### TEXT SHOWN
— Begin —
惑星からの逃走線

読書記録や研究上で思いついたこと、日々の雑感など。

時間の使い方が下手

 愚痴などを書いてみる。

 そもそも,時間の使い方が少々酷すぎはしまいか。

 一日の1/3以上を寝て過ごしているのは,まあ生理現象だから仕方ないにせよ,作業と作業のインターバルが長すぎるし,だいたい本当に意味のある作業をしているかも怪しい。

 もう少し一日のスケジュールを見直そう。

  • 実家なので午前6時には起きているが,その後結構ぼーっとしている。せっかく集中力のある午前中をこのような形で過ごすのは勿体無い。学校にでかけるまでの2時間を,プログラミング言語,とくに Scala か数学の学習に当てよう。月・水・金は Scala に,火・木は数学とでもするか。
  • 私の家から学校まで,たっぷり1時間半はかかる。これを使わない手はない。行きは英語の学習に,帰りは読書時間に当てることとする。
  • 学校にいる間は,基本的に研究しかしないこととしよう。具体的には,修論のためのモデルづくりと,論文読み。あとは授業・ゼミの準備。モデルづくりは午前中に,ゼミと授業の準備は午後にやるように心がける。
  • 家に帰ってからは,文章を書く時間にする。Blog 更新か,修論の執筆にあてよう。
  • 土日のうち,土曜日はまるまる当面の目標であるゲーム制作に充当する。日曜日は休む。

 無論,これがそのまま上手くいくとも思えないので,必要に応じて修正しよう。
— End —
### JOB 1
Return verbatim the inclusive range of lines running from the line that contains "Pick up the" to the line that contains "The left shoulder". Omit every other line. Give them as a JSON list of strings, one for each line, with blank lines left out.

### SUPPLIED INFORMATION
— Begin —
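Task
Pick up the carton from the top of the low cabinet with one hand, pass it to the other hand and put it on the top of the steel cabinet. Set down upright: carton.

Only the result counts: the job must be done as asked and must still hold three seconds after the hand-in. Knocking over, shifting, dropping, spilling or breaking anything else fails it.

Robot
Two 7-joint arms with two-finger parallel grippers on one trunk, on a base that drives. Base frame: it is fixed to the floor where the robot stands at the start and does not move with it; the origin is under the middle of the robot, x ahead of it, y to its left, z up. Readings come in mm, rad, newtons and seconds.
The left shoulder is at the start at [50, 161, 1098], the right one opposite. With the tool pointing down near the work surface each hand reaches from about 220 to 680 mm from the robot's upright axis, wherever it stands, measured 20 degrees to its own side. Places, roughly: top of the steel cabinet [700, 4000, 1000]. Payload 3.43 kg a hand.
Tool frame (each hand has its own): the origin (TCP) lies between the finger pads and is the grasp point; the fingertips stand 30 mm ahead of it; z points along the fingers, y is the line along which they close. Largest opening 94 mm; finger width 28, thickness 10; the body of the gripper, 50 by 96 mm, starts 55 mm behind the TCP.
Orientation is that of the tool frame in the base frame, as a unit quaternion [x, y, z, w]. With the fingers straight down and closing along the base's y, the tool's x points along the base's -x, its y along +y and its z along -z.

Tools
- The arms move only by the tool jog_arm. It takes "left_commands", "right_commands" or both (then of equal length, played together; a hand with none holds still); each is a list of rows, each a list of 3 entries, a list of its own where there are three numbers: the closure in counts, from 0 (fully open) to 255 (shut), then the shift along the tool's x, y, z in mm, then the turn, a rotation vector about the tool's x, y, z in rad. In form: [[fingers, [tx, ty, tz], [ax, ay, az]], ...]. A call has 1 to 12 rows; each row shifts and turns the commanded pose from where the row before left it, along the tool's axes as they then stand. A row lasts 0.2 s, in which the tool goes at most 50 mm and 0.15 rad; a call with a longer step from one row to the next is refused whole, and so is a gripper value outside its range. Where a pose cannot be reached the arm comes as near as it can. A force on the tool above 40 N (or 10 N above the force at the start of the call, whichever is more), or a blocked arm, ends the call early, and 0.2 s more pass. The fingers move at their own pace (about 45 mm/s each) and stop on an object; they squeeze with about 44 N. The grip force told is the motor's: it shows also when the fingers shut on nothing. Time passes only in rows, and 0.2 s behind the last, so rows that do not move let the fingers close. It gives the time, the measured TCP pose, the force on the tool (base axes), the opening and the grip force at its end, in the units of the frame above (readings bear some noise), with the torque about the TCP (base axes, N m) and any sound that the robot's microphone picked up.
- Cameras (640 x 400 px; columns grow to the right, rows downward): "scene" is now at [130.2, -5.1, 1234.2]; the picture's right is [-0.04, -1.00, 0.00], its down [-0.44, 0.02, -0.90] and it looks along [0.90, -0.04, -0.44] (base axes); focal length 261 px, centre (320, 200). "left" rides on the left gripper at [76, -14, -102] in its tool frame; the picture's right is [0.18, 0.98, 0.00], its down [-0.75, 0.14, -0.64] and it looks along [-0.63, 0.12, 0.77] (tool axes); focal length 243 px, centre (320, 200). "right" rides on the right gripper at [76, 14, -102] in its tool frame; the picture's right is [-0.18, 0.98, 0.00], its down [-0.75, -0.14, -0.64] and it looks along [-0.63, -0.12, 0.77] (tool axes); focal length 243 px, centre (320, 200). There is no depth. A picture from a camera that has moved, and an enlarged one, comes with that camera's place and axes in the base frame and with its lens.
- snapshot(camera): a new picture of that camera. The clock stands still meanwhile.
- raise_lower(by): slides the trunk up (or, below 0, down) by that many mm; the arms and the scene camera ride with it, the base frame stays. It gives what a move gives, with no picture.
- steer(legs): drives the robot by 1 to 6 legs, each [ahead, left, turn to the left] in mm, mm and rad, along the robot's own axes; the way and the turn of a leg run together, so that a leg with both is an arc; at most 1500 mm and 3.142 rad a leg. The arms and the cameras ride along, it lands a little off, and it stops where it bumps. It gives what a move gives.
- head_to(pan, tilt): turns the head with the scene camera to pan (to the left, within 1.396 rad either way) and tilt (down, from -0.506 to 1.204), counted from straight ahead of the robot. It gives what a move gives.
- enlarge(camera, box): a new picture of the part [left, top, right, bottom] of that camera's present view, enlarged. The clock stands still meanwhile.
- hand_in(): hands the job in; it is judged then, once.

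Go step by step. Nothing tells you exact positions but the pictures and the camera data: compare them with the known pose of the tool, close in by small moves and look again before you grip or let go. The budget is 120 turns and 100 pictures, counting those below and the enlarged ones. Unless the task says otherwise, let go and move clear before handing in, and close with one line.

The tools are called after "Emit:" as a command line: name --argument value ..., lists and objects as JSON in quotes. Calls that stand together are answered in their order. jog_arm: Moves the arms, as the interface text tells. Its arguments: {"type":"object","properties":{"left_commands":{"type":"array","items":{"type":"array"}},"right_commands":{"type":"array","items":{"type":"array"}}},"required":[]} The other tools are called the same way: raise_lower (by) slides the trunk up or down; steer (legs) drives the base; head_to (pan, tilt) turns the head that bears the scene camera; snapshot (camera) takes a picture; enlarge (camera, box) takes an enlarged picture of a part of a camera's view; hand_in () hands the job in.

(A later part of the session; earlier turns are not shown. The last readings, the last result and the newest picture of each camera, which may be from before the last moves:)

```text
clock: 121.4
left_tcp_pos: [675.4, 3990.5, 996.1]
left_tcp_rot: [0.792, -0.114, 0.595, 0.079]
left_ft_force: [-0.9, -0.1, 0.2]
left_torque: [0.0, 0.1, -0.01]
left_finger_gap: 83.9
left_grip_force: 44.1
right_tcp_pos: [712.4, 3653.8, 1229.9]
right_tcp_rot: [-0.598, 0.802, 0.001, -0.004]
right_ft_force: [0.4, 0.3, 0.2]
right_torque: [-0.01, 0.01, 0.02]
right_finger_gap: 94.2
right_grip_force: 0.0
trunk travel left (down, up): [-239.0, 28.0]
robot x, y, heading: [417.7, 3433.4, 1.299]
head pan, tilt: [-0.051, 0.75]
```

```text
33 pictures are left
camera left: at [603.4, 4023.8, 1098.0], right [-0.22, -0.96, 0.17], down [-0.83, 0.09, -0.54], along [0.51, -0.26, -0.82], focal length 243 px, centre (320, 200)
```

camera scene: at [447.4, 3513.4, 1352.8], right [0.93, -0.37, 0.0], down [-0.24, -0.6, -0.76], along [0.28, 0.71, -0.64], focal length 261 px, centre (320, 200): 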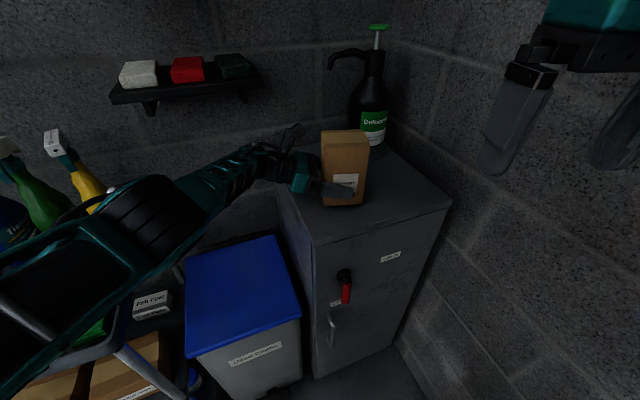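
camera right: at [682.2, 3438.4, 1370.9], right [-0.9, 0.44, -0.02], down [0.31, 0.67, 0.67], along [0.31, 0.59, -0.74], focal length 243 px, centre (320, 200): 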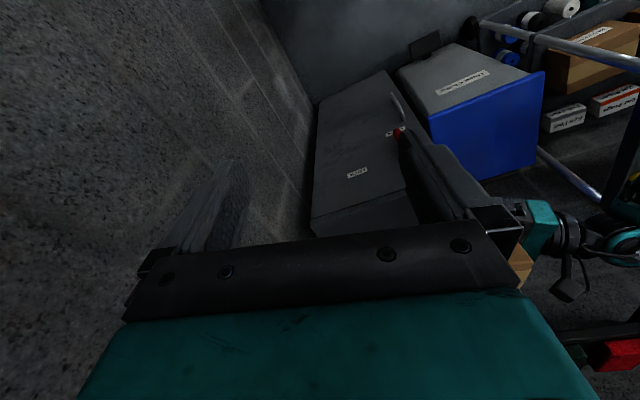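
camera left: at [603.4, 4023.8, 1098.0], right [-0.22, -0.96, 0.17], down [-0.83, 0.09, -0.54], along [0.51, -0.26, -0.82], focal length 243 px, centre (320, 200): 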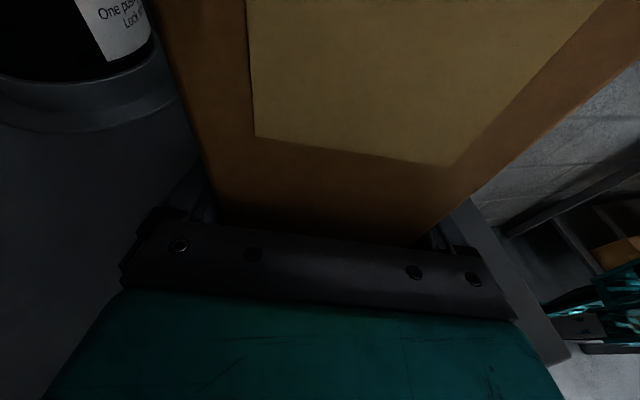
— End —
### JOB 2
Please write the text shown out a second time.

### CORRECT OUTPUT 1
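[
  "Pick up the carton from the top of the low cabinet with one hand, pass it to the other hand and put it on the top of the steel cabinet. Set down upright: carton.",
  "Only the result counts: the job must be done as asked and must still hold three seconds after the hand-in. Knocking over, shifting, dropping, spilling or breaking anything else fails it.",
  "Robot",
  "Two 7-joint arms with two-finger parallel grippers on one trunk, on a base that drives. Base frame: it is fixed to the floor where the robot stands at the start and does not move with it; the origin is under the middle of the robot, x ahead of it, y to its left, z up. Readings come in mm, rad, newtons and seconds.",
  "The left shoulder is at the start at [50, 161, 1098], the right one opposite. With the tool pointing down near the work surface each hand reaches from about 220 to 680 mm from the robot's upright axis, wherever it stands, measured 20 degrees to its own side. Places, roughly: top of the steel cabinet [700, 4000, 1000]. Payload 3.43 kg a hand."
]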

### CORRECT OUTPUT 2
惑星からの逃走線

読書記録や研究上で思いついたこと、日々の雑感など。

時間の使い方が下手

 愚痴などを書いてみる。

 そもそも,時間の使い方が少々酷すぎはしまいか。

 一日の1/3以上を寝て過ごしているのは,まあ生理現象だから仕方ないにせよ,作業と作業のインターバルが長すぎるし,だいたい本当に意味のある作業をしているかも怪しい。

 もう少し一日のスケジュールを見直そう。

  • 実家なので午前6時には起きているが,その後結構ぼーっとしている。せっかく集中力のある午前中をこのような形で過ごすのは勿体無い。学校にでかけるまでの2時間を,プログラミング言語,とくに Scala か数学の学習に当てよう。月・水・金は Scala に,火・木は数学とでもするか。
  • 私の家から学校まで,たっぷり1時間半はかかる。これを使わない手はない。行きは英語の学習に,帰りは読書時間に当てることとする。
  • 学校にいる間は,基本的に研究しかしないこととしよう。具体的には,修論のためのモデルづくりと,論文読み。あとは授業・ゼミの準備。モデルづくりは午前中に,ゼミと授業の準備は午後にやるように心がける。
  • 家に帰ってからは,文章を書く時間にする。Blog 更新か,修論の執筆にあてよう。
  • 土日のうち,土曜日はまるまる当面の目標であるゲーム制作に充当する。日曜日は休む。

 無論,これがそのまま上手くいくとも思えないので,必要に応じて修正しよう。